Potential cable trade

It was a pure ‘risk off’ night in global markets, with bonds sought and equities under strong downside pressure. In FX land, commodity currencies were also sold, while USD/JPY pulled back to ¥108.52.

Source: Bloomberg

GBP/USD is really interesting, as sterling and the USD seems to be the standout currencies to be long into 2015 in the G10 currency region. There are strong prospects of both the Bank of England and the Federal Reserve tightening policy in the new year. This pales in comparison to all other central banks, who will stay on the sidelines. In the case of Europe and Japan, they may actually become more accommodative.

Overnight, BOE governor Mark Carney stated that, ‘with many of the conditions for the economy to normalize now met, the point at which interest rates also begin to normalize is getting closer. While there is always uncertainty about the future, you can expect interest rates to begin to increase.’

These comments had a strong effect on cable, with the price rallying around 80 pips – although there wasn’t much of a positive reaction in interest rate expectations if we look at short-sterling futures. Certainly, the comments highlight that the BoE are likely to raise rates in the coming months. A handful of economists are even calling for rates to start moving higher in November, although I am sceptical of this and would look for March as a more appropriate date.
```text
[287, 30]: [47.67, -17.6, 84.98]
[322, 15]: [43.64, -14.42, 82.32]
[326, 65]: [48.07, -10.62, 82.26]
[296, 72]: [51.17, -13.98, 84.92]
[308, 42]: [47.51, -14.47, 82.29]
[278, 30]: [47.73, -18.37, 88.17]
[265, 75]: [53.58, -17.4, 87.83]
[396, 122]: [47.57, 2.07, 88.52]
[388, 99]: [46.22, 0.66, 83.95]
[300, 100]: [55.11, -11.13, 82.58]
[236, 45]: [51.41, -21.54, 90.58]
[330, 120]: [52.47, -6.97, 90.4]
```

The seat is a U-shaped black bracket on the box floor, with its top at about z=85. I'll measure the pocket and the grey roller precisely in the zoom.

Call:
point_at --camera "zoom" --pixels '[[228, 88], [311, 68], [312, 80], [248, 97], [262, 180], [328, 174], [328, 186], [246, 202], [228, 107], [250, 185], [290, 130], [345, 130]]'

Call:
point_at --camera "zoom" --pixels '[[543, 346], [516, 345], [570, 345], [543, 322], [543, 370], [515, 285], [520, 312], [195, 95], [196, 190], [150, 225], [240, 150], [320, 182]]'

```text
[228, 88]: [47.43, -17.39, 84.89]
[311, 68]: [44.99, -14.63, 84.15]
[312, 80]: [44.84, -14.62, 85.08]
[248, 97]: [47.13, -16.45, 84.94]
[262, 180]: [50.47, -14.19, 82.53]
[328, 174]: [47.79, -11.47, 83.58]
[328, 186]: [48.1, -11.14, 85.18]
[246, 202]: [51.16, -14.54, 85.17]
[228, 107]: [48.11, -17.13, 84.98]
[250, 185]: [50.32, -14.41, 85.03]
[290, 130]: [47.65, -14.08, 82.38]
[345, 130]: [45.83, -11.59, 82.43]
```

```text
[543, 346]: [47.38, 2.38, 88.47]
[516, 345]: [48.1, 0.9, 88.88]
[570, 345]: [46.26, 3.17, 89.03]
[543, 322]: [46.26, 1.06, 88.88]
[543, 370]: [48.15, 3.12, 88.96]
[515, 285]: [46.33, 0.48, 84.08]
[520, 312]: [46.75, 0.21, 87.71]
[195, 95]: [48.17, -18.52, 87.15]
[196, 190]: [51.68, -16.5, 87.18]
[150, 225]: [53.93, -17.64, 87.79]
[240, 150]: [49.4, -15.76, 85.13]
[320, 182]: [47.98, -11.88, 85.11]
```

Given GBP/USD is effectively the battle of the attractive currencies, it is really interesting to look at the technical set-up. I feel this battle can be best seen on the four-hour chart with the pair holding the 8 Monday gap (recall this was after the YouGuv Scottish referendum poll) at $1.6283. On a slightly more bearish note, we’ve seen the pair break the short-term uptrend, while the longer-term downtrend is close to being breached.

The oscillators are not giving much away either, although stochastics are moving higher off the 20 level and I am eyeing the MACD cross over. All in all, I favour longs here with a stop loss at $1.6250 (just below the September 25 low). However, my conviction is low, so my position size would be small and I would feel more enthused when the pair can close back above the former uptrend at $1.6370.  From here I feel the pair could find strong selling around the $1.6400 area, where we can see supply has hit the market of late.